Schule des Rades

Arnold Keyserling

Wassermannzeit

II. Methexis

Wortarten - Inbegriffe

Von allen Dimensionen ist nur die rationale des Denkens und der Seele nachprüfbar; sie schafft das Kontinuum der Erinnerung und des Gedächtnisses. Dividiere ich nun die neun Ziffern der nullten Dimension durcheinander, dann erlange ich als Urstruktur jeglicher Metaphysik die Grammatik, deren Systemik von Gurdjieff im Enneagramm veranschaulicht wurde. Divisionen durch 1, 2, 4, 5 und 8 ergeben endliche Brüche, also Punkte. Divisionen durch 7 ergeben einen periodischen Bruch, der je nach Zähler mit einer anderen Ziffer beginnt. Die Ziffern 3, 6, 9, die ebenfalls unendliche Brüche erzeugen, werden als zweite Figur miteinander in Beziehung gesetzt. Sie bilden das Dreieck der Zeitwortarten, während die mannigfaltige Figur die Raumworte bestimmt. Qualität ist in der Grammatik gleich Quantität, die Wortarten unterscheiden sich voneinander durch die Anzahl ihrer Kategorien. Betrachten wir sie nun im einzelnen.

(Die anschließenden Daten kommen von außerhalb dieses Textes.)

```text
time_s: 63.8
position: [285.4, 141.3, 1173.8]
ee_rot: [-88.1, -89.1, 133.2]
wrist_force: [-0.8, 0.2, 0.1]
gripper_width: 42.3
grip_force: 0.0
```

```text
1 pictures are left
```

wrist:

  1. ist das Wort und das Bindewort.
  2. ist das Hauptwort mit Einzahl und Mehrzahl, Name und Begriff.
  3. ist das Urzeitwort in den drei Zuständen: intransitiv sein, transitiv haben, modal werden.
  4. ist das Verhältniswort, auch durch die Deklination ausgedrückt. Es hat vier Richtungen: auf das Subjekt bezogen, Nominativ; auf das Objekt, Akkusativ; auf die Beziehung zwischen beiden, Dativ; auf die Teilhabe an anderen Zusammenhängen, Genitiv.
  5. ist das Eigenschaftswort: positiv - Bestimmung; komparativ — Vergleichung; superlativ — Hervorhebung; ferner das bestimmte und unbestimmte Zahlwort.
  6. sind die sechs Sprechpersonen: ich, du, er-sie-es, wir, ihr, sie, die in jedem Satz das grammatikalische Subjekt bilden.
  7. ist das Fürwort: hinweisend, bestimmend, unbestimmt, bezüglich, besitzanzeigend, persönlich und fragend.
  8. ist das Umstandswort mit acht Kategorien: Ort, Zeit, Grund, Häufigkeit, Grad, Art und Weise, beschränkend und modal.
  9. sind die Zeitwortformen: Vergangenheit, Gegenwart, Zukunft; Bedingungsform, Möglichkeitsform, Wirklichkeitsform; und Leideform, Tätigkeitsform, Unendlichkeitsform.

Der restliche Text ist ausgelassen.